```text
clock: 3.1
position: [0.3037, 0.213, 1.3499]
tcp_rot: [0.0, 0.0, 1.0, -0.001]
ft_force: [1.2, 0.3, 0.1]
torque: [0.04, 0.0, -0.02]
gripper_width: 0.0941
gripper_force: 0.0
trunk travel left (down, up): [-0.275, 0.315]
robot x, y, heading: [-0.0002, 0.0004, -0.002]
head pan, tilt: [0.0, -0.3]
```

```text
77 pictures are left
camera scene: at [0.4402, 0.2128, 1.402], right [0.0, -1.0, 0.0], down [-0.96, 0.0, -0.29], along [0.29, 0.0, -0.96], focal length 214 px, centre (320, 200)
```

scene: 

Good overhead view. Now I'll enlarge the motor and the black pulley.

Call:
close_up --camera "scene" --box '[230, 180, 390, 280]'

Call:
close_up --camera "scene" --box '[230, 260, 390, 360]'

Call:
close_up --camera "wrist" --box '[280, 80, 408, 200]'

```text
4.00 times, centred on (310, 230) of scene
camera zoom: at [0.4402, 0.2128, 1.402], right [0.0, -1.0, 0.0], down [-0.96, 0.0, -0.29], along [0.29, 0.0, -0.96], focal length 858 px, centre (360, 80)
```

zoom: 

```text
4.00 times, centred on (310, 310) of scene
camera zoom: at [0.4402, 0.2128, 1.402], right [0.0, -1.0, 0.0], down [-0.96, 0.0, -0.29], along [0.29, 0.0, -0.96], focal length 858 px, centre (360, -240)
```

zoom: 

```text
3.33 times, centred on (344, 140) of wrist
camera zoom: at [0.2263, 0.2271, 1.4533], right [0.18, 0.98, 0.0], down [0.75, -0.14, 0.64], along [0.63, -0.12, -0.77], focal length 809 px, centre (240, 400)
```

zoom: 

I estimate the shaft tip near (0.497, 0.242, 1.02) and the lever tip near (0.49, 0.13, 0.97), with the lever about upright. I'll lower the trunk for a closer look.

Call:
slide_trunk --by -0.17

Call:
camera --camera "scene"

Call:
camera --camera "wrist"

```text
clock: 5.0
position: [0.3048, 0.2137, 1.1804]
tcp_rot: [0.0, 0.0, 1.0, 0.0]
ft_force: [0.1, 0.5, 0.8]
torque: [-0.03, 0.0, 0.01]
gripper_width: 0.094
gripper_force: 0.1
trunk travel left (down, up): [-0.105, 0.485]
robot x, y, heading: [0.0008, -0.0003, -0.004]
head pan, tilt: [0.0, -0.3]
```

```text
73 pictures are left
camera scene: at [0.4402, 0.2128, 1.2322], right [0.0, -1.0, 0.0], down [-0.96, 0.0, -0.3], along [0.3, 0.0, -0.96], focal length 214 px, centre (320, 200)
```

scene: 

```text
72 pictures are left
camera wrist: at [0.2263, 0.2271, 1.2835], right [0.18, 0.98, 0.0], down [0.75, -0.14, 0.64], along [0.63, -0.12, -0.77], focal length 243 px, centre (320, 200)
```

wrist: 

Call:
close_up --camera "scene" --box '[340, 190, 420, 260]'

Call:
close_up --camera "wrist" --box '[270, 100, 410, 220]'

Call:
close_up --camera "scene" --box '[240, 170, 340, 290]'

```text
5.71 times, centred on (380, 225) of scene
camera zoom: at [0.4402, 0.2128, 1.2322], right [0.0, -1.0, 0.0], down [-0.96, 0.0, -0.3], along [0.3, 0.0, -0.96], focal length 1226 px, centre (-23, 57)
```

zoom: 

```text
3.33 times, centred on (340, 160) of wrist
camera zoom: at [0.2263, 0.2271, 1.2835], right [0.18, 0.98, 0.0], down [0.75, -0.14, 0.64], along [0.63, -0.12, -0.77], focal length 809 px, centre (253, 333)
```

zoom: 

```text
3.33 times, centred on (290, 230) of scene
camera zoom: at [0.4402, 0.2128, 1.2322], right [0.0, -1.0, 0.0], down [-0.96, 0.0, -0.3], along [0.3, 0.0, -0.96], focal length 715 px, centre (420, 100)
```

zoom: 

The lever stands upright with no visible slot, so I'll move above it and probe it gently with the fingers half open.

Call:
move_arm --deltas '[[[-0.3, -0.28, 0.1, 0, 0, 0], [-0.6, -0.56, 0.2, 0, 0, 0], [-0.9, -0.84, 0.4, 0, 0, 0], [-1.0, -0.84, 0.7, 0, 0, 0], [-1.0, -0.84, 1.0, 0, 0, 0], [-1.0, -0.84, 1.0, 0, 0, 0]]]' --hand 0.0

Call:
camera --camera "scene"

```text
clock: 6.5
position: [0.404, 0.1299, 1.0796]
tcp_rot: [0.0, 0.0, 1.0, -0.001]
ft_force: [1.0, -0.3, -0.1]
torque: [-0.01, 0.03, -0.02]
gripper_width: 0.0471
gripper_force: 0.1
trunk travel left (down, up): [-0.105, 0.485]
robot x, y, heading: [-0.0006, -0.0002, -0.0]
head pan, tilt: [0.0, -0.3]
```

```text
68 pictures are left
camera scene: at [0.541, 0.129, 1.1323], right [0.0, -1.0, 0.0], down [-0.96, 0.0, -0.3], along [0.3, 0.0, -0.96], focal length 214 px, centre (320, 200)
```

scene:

### WORK TO BE COMPLETED
Write out the whole listing exactly.

### RESPONSE
```text
clock: 3.1
position: [0.3037, 0.213, 1.3499]
tcp_rot: [0.0, 0.0, 1.0, -0.001]
ft_force: [1.2, 0.3, 0.1]
torque: [0.04, 0.0, -0.02]
gripper_width: 0.0941
gripper_force: 0.0
trunk travel left (down, up): [-0.275, 0.315]
robot x, y, heading: [-0.0002, 0.0004, -0.002]
head pan, tilt: [0.0, -0.3]
```

```text
77 pictures are left
camera scene: at [0.4402, 0.2128, 1.402], right [0.0, -1.0, 0.0], down [-0.96, 0.0, -0.29], along [0.29, 0.0, -0.96], focal length 214 px, centre (320, 200)
```

scene: 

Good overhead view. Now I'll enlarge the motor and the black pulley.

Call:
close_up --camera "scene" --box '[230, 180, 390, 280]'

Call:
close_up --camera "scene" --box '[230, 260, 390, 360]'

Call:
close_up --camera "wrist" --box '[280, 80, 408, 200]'

```text
4.00 times, centred on (310, 230) of scene
camera zoom: at [0.4402, 0.2128, 1.402], right [0.0, -1.0, 0.0], down [-0.96, 0.0, -0.29], along [0.29, 0.0, -0.96], focal length 858 px, centre (360, 80)
```

zoom: 

```text
4.00 times, centred on (310, 310) of scene
camera zoom: at [0.4402, 0.2128, 1.402], right [0.0, -1.0, 0.0], down [-0.96, 0.0, -0.29], along [0.29, 0.0, -0.96], focal length 858 px, centre (360, -240)
```

zoom: 

```text
3.33 times, centred on (344, 140) of wrist
camera zoom: at [0.2263, 0.2271, 1.4533], right [0.18, 0.98, 0.0], down [0.75, -0.14, 0.64], along [0.63, -0.12, -0.77], focal length 809 px, centre (240, 400)
```

zoom: 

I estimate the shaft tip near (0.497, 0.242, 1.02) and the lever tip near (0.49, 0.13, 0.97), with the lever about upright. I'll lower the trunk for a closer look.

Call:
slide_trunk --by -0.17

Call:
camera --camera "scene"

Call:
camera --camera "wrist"

```text
clock: 5.0
position: [0.3048, 0.2137, 1.1804]
tcp_rot: [0.0, 0.0, 1.0, 0.0]
ft_force: [0.1, 0.5, 0.8]
torque: [-0.03, 0.0, 0.01]
gripper_width: 0.094
gripper_force: 0.1
trunk travel left (down, up): [-0.105, 0.485]
robot x, y, heading: [0.0008, -0.0003, -0.004]
head pan, tilt: [0.0, -0.3]
```

```text
73 pictures are left
camera scene: at [0.4402, 0.2128, 1.2322], right [0.0, -1.0, 0.0], down [-0.96, 0.0, -0.3], along [0.3, 0.0, -0.96], focal length 214 px, centre (320, 200)
```

scene: 

```text
72 pictures are left
camera wrist: at [0.2263, 0.2271, 1.2835], right [0.18, 0.98, 0.0], down [0.75, -0.14, 0.64], along [0.63, -0.12, -0.77], focal length 243 px, centre (320, 200)
```

wrist: 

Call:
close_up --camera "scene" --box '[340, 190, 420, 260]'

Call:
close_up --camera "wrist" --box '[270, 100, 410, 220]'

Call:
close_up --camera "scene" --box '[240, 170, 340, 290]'

```text
5.71 times, centred on (380, 225) of scene
camera zoom: at [0.4402, 0.2128, 1.2322], right [0.0, -1.0, 0.0], down [-0.96, 0.0, -0.3], along [0.3, 0.0, -0.96], focal length 1226 px, centre (-23, 57)
```

zoom: 

```text
3.33 times, centred on (340, 160) of wrist
camera zoom: at [0.2263, 0.2271, 1.2835], right [0.18, 0.98, 0.0], down [0.75, -0.14, 0.64], along [0.63, -0.12, -0.77], focal length 809 px, centre (253, 333)
```

zoom: 

```text
3.33 times, centred on (290, 230) of scene
camera zoom: at [0.4402, 0.2128, 1.2322], right [0.0, -1.0, 0.0], down [-0.96, 0.0, -0.3], along [0.3, 0.0, -0.96], focal length 715 px, centre (420, 100)
```

zoom: 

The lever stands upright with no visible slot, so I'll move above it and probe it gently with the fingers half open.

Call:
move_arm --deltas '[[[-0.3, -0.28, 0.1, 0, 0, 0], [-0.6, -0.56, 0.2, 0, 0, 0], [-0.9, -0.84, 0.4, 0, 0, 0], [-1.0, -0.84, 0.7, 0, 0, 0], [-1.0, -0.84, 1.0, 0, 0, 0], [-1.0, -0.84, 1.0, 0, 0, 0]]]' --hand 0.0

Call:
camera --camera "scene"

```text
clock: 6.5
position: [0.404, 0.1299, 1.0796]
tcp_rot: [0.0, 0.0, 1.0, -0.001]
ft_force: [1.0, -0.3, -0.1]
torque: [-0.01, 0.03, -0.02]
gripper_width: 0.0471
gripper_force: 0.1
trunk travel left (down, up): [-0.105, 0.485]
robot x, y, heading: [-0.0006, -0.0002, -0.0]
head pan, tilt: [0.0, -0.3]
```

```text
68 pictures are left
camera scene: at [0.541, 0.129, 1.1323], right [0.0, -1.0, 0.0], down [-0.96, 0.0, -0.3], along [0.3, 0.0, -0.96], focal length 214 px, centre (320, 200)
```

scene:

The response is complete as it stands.